■ **Excerpted text**:
+-------+
Published online by Cambridge University Press:  26 April 2006

Peter G. Baines
Affiliation:
CSIRO Division of Atmospheric Research, Aspendale, Australia
Sharan J. Majumdar
Affiliation:
Department of Applied Mathematics and Theoretical Physics, University of Cambridge, Silver Street, Cambridge, CB3 9EW, UK
Humio Mitsudera
Affiliation:
CSIRO Division of Atmospheric Research, Aspendale, Australia Present address: JAMSTEC, Yokosuka, Japan.

Abstract

We describe a mechanistic picture of the essential dynamical processes in the growing Tollmien-Schlichting wave in a Blasius boundary layer and similar flows. This picture depends on the interaction between two component parts of a disturbance (denoted ‘partial modes’), each of which is a complete linear solution in some idealization of the system. The first component is an inviscid mode propagating on the vorticity gradient of the velocity profile with the free-slip boundary condition, and the second, damped free viscous modes in infinite uniform shear with the no-slip condition. There are two families of these viscous modes, delineated by whether the phase lines of the vorticity at the wall are oriented with or against the shear, and they are manifested as resonances in a forced system. The interaction occurs because an initial ‘inviscid’ disturbance forces a viscous response via the no-slip condition at the wall. This viscous response is large near the resonance associated with the most weakly damped viscous mode, and in the unstable parameter range it has suitable phase at the outer part of the boundary layer to increase the amplitude of the inviscid partial mode by advection.
+-------+
■ **Material provided**:

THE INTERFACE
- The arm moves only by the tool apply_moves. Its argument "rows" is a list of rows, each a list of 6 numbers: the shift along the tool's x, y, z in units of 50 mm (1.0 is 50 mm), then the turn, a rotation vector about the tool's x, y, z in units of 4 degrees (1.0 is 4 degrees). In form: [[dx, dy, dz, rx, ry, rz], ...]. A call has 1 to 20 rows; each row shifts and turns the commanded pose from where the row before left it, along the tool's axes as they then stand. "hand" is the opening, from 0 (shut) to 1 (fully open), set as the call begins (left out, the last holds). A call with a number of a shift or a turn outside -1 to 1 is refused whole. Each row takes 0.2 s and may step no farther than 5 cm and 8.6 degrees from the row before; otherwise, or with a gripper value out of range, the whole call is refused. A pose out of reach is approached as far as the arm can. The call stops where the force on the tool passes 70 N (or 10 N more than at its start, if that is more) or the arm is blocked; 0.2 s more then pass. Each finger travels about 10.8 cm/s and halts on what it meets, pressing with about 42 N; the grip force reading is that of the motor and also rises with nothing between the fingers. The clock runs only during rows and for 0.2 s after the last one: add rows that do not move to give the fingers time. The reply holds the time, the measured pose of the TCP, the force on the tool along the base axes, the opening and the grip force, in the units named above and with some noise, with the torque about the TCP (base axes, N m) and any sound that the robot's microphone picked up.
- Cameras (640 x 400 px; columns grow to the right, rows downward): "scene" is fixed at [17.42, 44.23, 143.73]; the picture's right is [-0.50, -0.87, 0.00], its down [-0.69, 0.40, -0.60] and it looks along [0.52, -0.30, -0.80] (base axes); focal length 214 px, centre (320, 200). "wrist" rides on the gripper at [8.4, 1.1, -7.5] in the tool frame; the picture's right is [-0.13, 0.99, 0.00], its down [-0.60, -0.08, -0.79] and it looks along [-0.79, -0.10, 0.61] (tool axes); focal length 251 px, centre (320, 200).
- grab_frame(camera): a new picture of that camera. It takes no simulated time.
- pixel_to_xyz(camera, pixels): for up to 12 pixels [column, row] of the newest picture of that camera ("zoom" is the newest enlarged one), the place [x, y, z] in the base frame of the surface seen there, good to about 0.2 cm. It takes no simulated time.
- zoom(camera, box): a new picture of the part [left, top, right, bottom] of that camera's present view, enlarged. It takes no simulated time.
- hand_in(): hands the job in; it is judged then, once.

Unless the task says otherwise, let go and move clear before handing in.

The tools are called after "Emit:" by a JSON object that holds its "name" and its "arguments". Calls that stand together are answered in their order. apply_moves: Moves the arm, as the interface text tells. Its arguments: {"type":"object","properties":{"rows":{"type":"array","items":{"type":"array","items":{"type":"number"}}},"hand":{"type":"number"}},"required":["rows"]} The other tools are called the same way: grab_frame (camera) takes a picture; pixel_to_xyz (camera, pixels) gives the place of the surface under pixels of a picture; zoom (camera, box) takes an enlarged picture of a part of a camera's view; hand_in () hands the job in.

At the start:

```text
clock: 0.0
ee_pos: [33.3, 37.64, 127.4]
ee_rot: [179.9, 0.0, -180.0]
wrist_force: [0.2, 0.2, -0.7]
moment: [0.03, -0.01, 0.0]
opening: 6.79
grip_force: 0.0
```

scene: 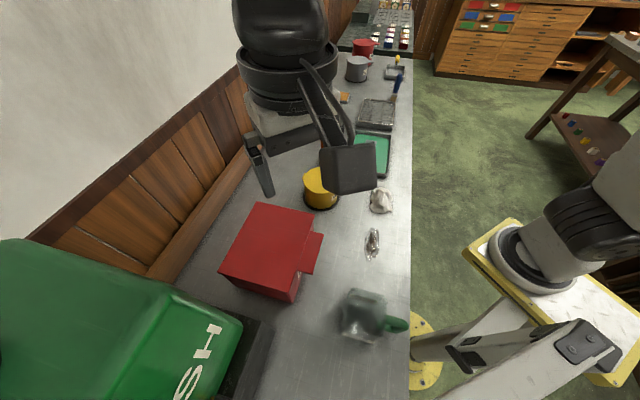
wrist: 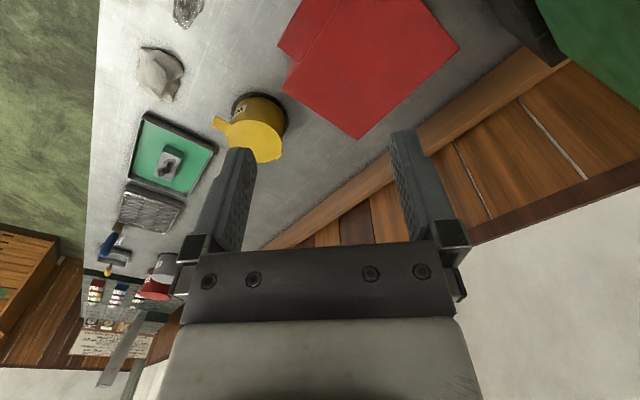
+-------+
■ **Required task**: Transcribe the excerpted text beginning at "Published online by". Stop after "JAMSTEC, Yokosuka, Japan.".

■ **Answer to this exercise**:
Published online by Cambridge University Press:  26 April 2006

Peter G. Baines
Affiliation:
CSIRO Division of Atmospheric Research, Aspendale, Australia
Sharan J. Majumdar
Affiliation:
Department of Applied Mathematics and Theoretical Physics, University of Cambridge, Silver Street, Cambridge, CB3 9EW, UK
Humio Mitsudera
Affiliation:
CSIRO Division of Atmospheric Research, Aspendale, Australia Present address: JAMSTEC, Yokosuka, Japan.